There is one unforgettable episode in Vats' drama – which is basically about the monkey menace in New Delhi and how men are employed to scare them away, keep them away from important Government buildings. One monkey chaser is lynched by a mob after he accidentally kills a simian, because as we all know that the animal is worshipped as Hanuman.
Well, the movie is not quite about him, but his fainthearted friend, Anjani (Shardul Bharadwaj, who clinched the Best Actor Award), who travels to Delhi from his native village and shacks up with his sister and her husband. They find him a job as a monkey repeller. He has to mimic the sound a langur makes – Eeb Allay Ooo – which is the natural enemy of the macaque monkey. While the monkeys make merry, Anjani struggles to get the sound of the three magical words right. Also, he is mortally afraid of the simian. So, he thinks of other ideas to shoo the animals away by getting into a langur costume or using a sling to shoot the enormously bold creatures – spoilt and encouraged by people who keep feeding them.
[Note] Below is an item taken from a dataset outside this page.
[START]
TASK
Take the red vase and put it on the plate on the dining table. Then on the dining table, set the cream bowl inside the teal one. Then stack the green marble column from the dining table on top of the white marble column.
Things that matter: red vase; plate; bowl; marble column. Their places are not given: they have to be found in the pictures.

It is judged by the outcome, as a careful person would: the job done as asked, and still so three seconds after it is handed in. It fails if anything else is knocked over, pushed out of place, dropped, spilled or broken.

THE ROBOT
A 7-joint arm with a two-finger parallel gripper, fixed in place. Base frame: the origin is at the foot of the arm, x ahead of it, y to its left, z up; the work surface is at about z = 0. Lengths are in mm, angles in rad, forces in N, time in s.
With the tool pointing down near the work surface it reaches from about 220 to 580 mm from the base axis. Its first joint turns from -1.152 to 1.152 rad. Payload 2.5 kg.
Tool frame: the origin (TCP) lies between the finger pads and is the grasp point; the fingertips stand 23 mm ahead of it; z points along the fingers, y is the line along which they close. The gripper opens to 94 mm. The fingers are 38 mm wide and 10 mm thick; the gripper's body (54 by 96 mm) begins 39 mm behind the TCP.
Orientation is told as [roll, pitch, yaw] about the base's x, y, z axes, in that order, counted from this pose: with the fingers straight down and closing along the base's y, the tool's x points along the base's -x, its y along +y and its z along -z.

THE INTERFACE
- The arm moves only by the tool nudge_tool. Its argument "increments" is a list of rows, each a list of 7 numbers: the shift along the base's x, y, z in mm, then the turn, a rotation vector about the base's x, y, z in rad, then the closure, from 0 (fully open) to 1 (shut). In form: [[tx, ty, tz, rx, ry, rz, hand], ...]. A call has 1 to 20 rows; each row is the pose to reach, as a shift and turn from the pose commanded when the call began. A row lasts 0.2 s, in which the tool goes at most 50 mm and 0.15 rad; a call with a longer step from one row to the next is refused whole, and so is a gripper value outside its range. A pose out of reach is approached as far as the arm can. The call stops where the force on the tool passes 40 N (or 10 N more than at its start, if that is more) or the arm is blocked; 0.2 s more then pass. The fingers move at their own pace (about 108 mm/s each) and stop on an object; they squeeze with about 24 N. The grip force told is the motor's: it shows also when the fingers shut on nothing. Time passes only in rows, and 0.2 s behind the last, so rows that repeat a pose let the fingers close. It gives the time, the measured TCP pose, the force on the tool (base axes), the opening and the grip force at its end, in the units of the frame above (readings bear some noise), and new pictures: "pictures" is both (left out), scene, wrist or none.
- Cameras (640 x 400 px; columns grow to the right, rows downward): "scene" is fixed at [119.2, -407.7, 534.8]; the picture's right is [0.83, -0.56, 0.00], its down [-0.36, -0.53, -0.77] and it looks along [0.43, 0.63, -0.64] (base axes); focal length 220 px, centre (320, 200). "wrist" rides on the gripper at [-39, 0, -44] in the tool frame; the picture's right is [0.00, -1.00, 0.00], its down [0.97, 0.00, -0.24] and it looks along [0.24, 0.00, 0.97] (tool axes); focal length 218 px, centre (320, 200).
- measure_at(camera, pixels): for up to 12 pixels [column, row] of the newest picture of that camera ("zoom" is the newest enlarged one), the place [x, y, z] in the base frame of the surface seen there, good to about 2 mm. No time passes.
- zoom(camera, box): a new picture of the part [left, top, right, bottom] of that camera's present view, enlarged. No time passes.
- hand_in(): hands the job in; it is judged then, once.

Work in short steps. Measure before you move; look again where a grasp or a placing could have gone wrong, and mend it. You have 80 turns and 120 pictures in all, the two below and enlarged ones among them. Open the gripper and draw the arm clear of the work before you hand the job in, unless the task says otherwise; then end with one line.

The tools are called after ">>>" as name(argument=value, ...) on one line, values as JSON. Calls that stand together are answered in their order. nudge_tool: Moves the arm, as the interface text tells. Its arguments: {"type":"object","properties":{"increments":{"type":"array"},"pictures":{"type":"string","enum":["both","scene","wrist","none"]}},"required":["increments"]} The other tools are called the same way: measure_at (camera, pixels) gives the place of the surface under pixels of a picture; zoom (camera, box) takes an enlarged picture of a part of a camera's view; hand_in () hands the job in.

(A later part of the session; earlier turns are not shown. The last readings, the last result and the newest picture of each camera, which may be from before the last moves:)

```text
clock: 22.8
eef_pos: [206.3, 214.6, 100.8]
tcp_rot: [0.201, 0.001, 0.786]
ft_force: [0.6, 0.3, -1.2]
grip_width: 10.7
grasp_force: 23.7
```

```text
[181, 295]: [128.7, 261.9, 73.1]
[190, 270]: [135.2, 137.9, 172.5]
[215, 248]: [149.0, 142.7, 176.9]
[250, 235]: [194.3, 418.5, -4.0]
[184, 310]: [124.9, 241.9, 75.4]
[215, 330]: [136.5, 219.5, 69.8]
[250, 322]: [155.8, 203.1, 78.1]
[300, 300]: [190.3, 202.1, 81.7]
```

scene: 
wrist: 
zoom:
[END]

But when a monkey dies after being hit by Anjani's stone, he is in a spot of trouble with his bosses and animal rights' activists.
Eeb Allay Ooo has its moments of sheer humour, but it is more thought-provoking than funny, and raises a serious issue of man-versus- animal conflict. A case in point is the country's efforts to save the tiger, sometimes putting people in peril or ignoring their livelihood.
In the final frames, we watch Anjani's frustration and hopelessness as he stares at a bleak future. Could well have been from a Ken Loach work. But it also reminded me of the recent Joker, where he is pushed by an unfeeling society to commit the most heinous of crimes, and that includes murdering his own mother!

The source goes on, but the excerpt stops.